Inside the chambers of the Gordon Institute of Business Science in Illovo, Johannesburg, a group of 15 young entrepreneurs sit with all their attention focused on a lecture being given on “pricing and forecasting”. It’s the second last day of the two-week-long SAB Kickstart Bootcamp, a youth entrepreneurship development programme. Now in its 19th year, the programme is the go-to place for young entrepreneurs looking to hone their business skills to take their companies to the next level.

Every year only 60 entrants cut. The entrepreneurs are from all walks of life with varying business ideas. Popular ideas range from events catering and film and TV productions to livestock farming and waste management solutions. However, one youngster is hoping his unique idea will make him stand out.
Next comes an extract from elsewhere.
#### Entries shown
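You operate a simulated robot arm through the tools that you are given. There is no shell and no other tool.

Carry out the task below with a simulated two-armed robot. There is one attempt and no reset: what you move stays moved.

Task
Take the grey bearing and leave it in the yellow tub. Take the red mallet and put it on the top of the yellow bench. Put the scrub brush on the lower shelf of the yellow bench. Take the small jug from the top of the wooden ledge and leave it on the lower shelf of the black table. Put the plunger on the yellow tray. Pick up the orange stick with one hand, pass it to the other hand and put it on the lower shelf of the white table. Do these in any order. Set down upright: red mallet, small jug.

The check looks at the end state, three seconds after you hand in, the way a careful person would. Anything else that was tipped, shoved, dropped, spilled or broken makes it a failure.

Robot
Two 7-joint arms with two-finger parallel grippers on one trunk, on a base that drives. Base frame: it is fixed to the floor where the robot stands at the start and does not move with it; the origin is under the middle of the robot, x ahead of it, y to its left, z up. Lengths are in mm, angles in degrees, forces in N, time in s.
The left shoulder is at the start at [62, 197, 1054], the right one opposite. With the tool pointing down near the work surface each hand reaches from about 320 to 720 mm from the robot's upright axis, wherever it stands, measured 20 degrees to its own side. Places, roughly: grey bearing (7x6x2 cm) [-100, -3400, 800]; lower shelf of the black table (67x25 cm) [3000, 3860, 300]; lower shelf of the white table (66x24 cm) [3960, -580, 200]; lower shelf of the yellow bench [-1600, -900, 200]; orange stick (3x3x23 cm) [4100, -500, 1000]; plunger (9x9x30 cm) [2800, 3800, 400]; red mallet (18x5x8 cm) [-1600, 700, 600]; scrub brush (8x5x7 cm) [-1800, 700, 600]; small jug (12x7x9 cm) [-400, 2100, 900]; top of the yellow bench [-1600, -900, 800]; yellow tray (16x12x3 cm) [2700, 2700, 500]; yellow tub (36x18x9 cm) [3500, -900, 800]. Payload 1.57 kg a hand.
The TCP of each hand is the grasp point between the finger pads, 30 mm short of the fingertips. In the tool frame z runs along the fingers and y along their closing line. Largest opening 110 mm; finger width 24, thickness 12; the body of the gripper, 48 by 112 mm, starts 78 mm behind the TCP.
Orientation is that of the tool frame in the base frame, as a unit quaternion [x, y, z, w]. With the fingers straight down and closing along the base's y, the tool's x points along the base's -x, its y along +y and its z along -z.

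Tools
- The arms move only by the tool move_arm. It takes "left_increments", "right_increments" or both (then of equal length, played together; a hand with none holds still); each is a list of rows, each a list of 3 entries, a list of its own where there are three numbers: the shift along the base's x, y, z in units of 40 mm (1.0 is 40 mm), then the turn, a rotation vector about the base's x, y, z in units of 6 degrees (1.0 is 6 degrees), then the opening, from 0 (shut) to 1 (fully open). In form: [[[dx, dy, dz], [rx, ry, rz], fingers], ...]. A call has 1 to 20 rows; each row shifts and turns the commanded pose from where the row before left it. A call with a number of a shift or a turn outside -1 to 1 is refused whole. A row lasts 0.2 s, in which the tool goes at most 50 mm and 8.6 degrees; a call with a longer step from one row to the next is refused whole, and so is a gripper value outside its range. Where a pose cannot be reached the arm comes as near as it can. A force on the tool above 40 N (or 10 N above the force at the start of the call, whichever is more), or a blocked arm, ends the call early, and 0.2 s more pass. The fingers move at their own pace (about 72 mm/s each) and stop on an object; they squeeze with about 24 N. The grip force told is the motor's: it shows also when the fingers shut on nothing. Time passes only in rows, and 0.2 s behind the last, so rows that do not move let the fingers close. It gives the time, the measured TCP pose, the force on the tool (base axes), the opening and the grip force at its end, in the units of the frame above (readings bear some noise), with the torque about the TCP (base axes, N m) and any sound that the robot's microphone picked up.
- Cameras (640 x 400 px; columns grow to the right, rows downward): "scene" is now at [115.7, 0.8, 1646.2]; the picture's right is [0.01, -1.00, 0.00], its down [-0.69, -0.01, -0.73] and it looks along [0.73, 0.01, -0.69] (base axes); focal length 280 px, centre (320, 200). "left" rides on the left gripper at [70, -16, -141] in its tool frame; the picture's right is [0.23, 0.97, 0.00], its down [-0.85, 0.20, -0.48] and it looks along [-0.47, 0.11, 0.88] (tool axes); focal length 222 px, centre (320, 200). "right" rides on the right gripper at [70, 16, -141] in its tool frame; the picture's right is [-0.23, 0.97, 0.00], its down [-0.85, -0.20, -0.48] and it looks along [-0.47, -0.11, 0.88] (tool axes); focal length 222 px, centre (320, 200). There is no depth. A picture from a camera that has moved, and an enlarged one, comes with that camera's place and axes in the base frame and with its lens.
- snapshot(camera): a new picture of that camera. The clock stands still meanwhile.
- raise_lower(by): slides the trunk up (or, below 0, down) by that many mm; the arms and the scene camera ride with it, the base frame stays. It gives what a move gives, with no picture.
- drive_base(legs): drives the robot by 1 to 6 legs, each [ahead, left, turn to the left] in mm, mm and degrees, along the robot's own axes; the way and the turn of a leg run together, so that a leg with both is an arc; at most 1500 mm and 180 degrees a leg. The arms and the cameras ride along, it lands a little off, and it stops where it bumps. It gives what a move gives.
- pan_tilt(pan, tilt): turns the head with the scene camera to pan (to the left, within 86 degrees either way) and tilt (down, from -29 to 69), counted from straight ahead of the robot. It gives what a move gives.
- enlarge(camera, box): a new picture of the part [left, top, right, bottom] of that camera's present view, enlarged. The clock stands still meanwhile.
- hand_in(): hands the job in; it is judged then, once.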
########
‘Work on your business, not in it’

28-year-old De Wet Tshonto is the co-owner of a diamond cutting and polishing business, Borobalo Cooperative. Tshonto established Borobalo with six of his colleagues in the North West.

From his bootcamp experience, Tshonto says the experience he has gained has been crucial to his “personal development” and his business journey.

DE WET TSHONTO PRESENTING AT THE SAB
KICKSTART BOOTCAMP

“I learned to develop strategies, to be innovative and how to interpret financial statements. I also learned to market, sell and negotiate for a product, how to do business model canvas, and to create better operation systems,” he says.

“But the biggest lesson I learned is that you must work on your business not in your business for it to grow,” he adds.

“We encountered funders who told us that our project was high-risk and that it needed a lot of capital, to begin with”

Identifying the gap in the market

Tshonto says his journey has been characterised by both humble beginnings and public pessimism. He says what motivated him to enter the diamond industry was seeing precious gems extracted in his backyard in Wolmaransstad, a mining town in the North West.

He first identified a business opportunity when he realised that because of a lack of local diamond polishers, many of the small-scale miners in the area were travelling to Johannesburg for polishing.

“The miners polish their diamonds in Johannesburg and they paid high prices for importing polished diamonds from big brands even though they are mined here in South Africa,” Tshonto said.

The R3,5 million startup fund

Starting a precious stones business was never going to be easy for a young black and unskilled township boy.  Tshonto says investors were initially reluctant to fund the project and didn’t have faith that he could be entrusted with the R3 million start-up capital necessary to set up the business.

“We encountered funders who told us that our project was high-risk and that it needed a lot of capital to begin with,” he said. “We also didn’t have accredited diamond training or trading licences, and we lacked experience.”

This encouraged Tshonto to bootstrap some funds and enrol at the Harry Oppenheimer Diamond Training School in Johannesburg in 2007 where he completed a basic course in rough diamond evaluation. It’s here where he would meet his business partners and his entrepreneurial seeds started germinating.

The partners formed a cooperative a year later and received an R3, 5 million grant from the North West Department of Economic Development in 2012, which they used to purchase machinery and provide security installations for the cooperative.

“We just don’t sell diamonds, we sell the experience”

A unique business model

Borobalo Cooperative buys rough diamonds from local licensed miners, the local diamond tender house and the state diamond trader. The diamond is cut and polished and sold to jewellery manufacturers and affluent private clients.

“When I see a diamond I see money. I want to own a mine, a diamond mine.”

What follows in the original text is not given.